Hong Kong residents said the traders caused congestion and sparked shortages of goods in the northern districts.
HK$2 transport subsidy scheme
During the same press conference, the FTU also urged the government to retain the “$2 scheme,” which allows those aged 60 and above to pay a HK$2 flat fare for a single ride on buses, the MTR and other transport modes.
The scheme has been posing an increasing burden on the government’s finances, with its cost rising from HK$1.3 billion in the 2019-2020 fiscal year to an estimated HK$4 billion in the last fiscal year.
Financial Secretary Paul Chan said on Sunday that the HK$2 scheme would be “financially unfeasible in the long run” if it were left unchanged.
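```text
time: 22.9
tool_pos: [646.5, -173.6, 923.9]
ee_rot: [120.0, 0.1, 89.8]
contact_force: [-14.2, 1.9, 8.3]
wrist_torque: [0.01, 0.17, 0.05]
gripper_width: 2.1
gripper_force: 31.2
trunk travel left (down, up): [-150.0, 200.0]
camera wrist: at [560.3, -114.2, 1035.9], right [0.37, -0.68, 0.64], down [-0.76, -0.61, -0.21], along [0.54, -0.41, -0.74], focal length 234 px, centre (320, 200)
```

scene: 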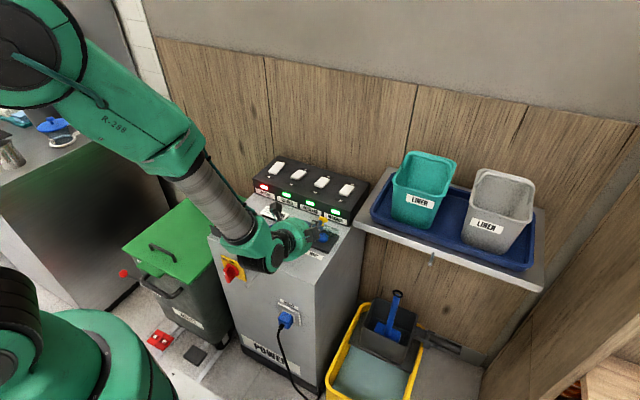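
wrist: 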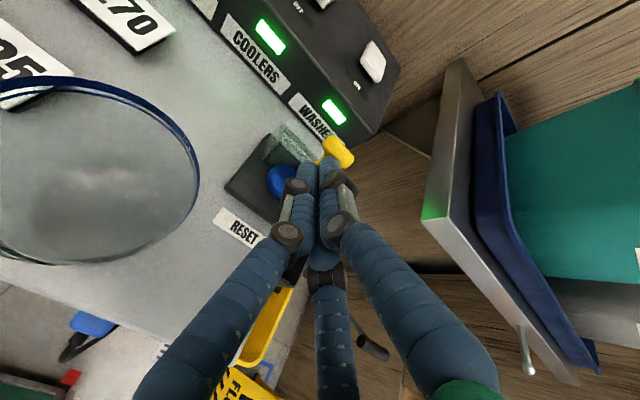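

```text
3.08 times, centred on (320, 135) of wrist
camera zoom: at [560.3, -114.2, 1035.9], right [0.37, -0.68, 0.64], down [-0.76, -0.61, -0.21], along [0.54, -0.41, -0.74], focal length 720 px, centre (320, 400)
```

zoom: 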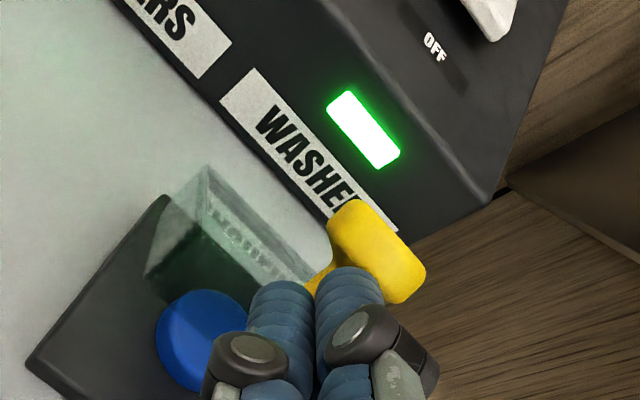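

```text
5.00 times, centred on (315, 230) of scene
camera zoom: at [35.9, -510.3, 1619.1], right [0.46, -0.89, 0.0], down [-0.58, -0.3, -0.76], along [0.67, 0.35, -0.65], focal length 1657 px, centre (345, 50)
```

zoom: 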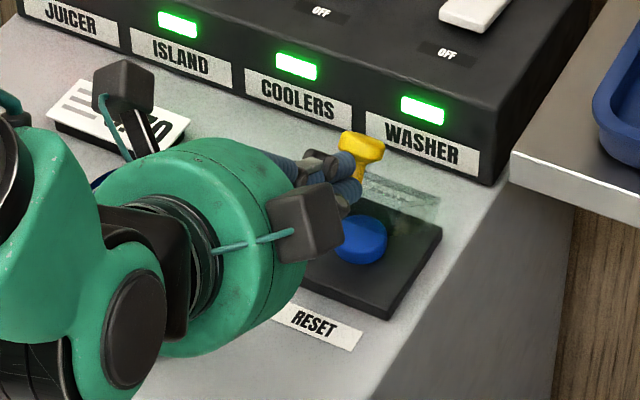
FTU’s Legislative Council member Bill Tang made a suggestion that he said would address the problem of the elderly taking short rides on long-haul buses.
The behaviour inadvertently adds to the government’s spending because long-haul buses are more expensive, and while users of the subsidy scheme pay HK$2 regardless of the bus route, authorities pay the difference to the bus companies.
See also: Adjust HK$2 elderly transport subsidy scheme for those under 65, suggests HK gov’t adviser
Tang said the government should call on bus companies to introduce section fares, where the fare is determined by the distance travelled and commuters tap their payment card when they get on and off the bus. Currently, bus operators charge flat fares, and commuters only tap their payment card when they alight.
“As we all know, Hong Kong’s public coffers are under pressure, and all stakeholders have a responsibility,” he said in Cantonese. “I hope the government can… require bus companies to have a machine at the exit and implement section fares.”